Articolo 19. La cancellazione dall'elenco speciale, oltre che per motivi disciplinari, può essere pronunciata dalla Commissione, su domanda dell'interessato. Può essere promossa d'ufficio su richiesta del procuratore generale della Corte di Appello nel caso:
a) di perdita della cittadinanza;
b) di trasferimento dell'iscritto in altro elenco;
c) di trasferimento dell'iscritto all'estero.
Contro la pronuncia della Commissione è sempre ammesso ricorso a norma dell'Art. 15.
Articolo 20. La condanna o l'applicazione di una delle misure previste dal testo unico delle leggi di pubblica sicurezza approvato col Regio decreto 18 Giugno 1931-IX, n. 773, importano la cancellazione dall'elenco speciale. L'iscritto che si trovi sottoposto a procedimento penale, ovvero deferito per l'applicazione di una delle misure di cui al comma precedente, può essere sospeso dall'esercizio della professione. La sospensione ha sempre luogo quando è emesso mandato di cattura e fino alla sua revoca.
Capo IV - Dell'esercizio professionale degli iscritti negli elenchi aggiunti e negli elenchi speciali
Articolo 21. L'esercizio professionale da parte dei cittadini italiani di razza ebraica, iscritti negli elenchi speciali, è soggetto alle seguenti limitazioni:
a) salvi i casi di comprovata necessità ed urgenza, la professione deve essere esercitata esclusivamente a favore di persone appartenenti alla razza ebraica;
b) la professione di farmacista non può essere esercitata se non presso le farmacie di cui all'art. 114 del testo unico delle leggi sanitarie approvato con Regio decreto 27 Luglio 1934-XII, n. 1265, qualora l'Ente cui la farmacia appartiene svolga la propria attività istituzionale esclusivamente nei riguardi di appartenenti alla razza ebraica;
c) ai professionisti di razza ebraica non possono essere conferiti incarichi che importino funzioni di pubblico ufficiale, ne può essere consentito l'esercizio di attività per conto di enti pubblici, fondazioni, associazioni e comitati di cui agli Articoli 34 e 37 del Codice Civile o in locali da questi dipendenti. La disposizione di cui alla lettera c) del presente articolo si applica anche ai cittadini italiani di razza ebraica iscritti negli "elenchi aggiunti".
Articolo 22. I cittadini italiani di razza ebraica non possono essere iscritti nei ruoli degli amministratori giudiziari, se già iscritti, ne sono cancellati.

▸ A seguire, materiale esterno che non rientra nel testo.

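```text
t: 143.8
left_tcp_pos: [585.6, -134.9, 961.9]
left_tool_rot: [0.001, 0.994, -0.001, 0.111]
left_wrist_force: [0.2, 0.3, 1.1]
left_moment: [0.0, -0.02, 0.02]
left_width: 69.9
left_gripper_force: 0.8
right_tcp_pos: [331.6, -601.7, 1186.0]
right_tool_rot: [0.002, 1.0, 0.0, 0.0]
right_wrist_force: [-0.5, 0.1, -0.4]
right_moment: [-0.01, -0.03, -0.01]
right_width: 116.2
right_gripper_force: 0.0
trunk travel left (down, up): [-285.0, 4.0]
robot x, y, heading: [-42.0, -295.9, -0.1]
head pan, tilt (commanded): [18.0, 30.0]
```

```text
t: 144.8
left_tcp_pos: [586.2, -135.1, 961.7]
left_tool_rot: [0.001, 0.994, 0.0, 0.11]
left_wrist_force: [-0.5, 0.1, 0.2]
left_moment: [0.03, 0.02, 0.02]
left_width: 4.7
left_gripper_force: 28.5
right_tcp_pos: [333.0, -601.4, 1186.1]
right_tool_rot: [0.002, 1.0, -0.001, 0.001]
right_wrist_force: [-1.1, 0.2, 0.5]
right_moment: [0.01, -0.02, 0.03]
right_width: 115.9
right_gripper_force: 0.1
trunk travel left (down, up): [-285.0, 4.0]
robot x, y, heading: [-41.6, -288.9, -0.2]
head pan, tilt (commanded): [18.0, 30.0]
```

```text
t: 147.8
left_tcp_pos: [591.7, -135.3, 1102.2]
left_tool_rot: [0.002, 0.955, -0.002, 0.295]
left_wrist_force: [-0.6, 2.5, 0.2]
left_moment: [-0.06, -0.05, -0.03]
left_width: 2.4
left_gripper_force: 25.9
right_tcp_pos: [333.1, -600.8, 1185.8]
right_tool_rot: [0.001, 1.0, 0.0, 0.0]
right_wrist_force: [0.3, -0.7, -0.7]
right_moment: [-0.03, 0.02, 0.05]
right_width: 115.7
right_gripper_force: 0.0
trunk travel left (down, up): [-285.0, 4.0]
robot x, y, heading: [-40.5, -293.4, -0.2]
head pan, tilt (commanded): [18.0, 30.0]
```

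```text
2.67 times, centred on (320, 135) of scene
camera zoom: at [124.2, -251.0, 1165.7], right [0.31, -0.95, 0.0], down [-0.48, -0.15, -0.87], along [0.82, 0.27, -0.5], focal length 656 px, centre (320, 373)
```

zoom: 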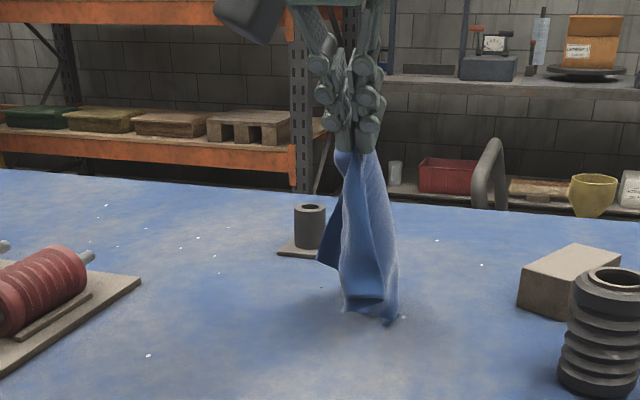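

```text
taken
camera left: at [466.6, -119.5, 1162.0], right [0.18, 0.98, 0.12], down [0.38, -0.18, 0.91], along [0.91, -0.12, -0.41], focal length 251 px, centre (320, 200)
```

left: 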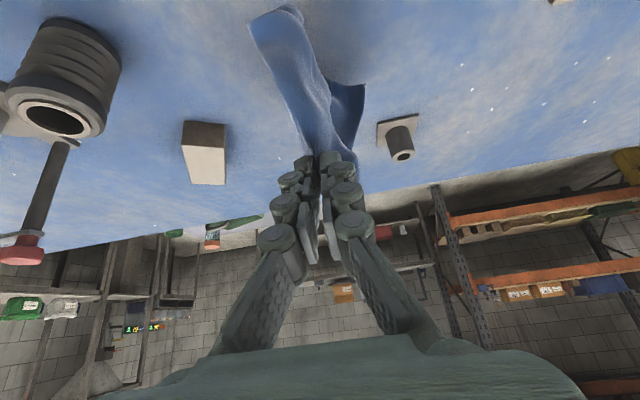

Articolo 23. I cittadini di razza ebraica non possono essere comunque iscritti nei ruoli dei revisori ufficiali dei conti, di cui al Regio decreto-legge 24 Luglio 1936-XIV, n. 1548, o nei ruoli dei periti e degli esperti ai termini dell'Art. 32 del testo unico delle leggi sui Consigli e sugli Uffici provinciali delle corporazioni, approvato con Regio decreto 20 Settembre 1934 XII, n. 2011, e, se vi sono già iscritti, ne sono cancellati.
Articolo 24. I professionisti forensi cittadini italiani di razza ebraica, che siano iscritti negli albi speciali per l'infortunistica, perdono il diritto a mantenere l'iscrizione negli albi stessi a decorrere da 180 giorni dalla data di entrata in vigore della presente legge.
Articolo 25. È vietata qualsiasi forma di associazione e collaborazione professionale tra i professionisti non appartenenti alla razza ebraica e quelli di razza ebraica.
Articolo 26. L'esercizio delle attività professionali vietate dall'Art. 21 è punito ai sensi dell'art. 348 del Codice Penale. La trasgressione alle disposizioni di cui all'Art. 25 importa la cancellazione, secondo i casi, dagli albi professionali, dagli elenchi aggiunti, ovvero dagli elenchi speciali.
Capo V - Disposizioni transitorie e finali
Articolo 27. I cittadini italiani di razza ebraica possono continuare l'esercizio della professione senza limitazioni fino alla cancellazione dall'albo. Avvenuta la cancellazione e fino a quando non abbiano ottenuto la iscrizione nell'elenco speciale, non potranno esercitare alcuna attività professionale. Con la cancellazione deve essere esaurita, o, comunque, cessare, qualsiasi prestazione professionale da parte dei cittadini italiani di razza ebraica non discriminati a favore di cittadini non appartenenti alla razza ebraica. è tuttavia in facoltà del cliente non appartenente alla razza ebraica di revocare al professionista di razza ebraica non discriminato l'incarico conferitogli, anche prima della cancellazione dall'albo.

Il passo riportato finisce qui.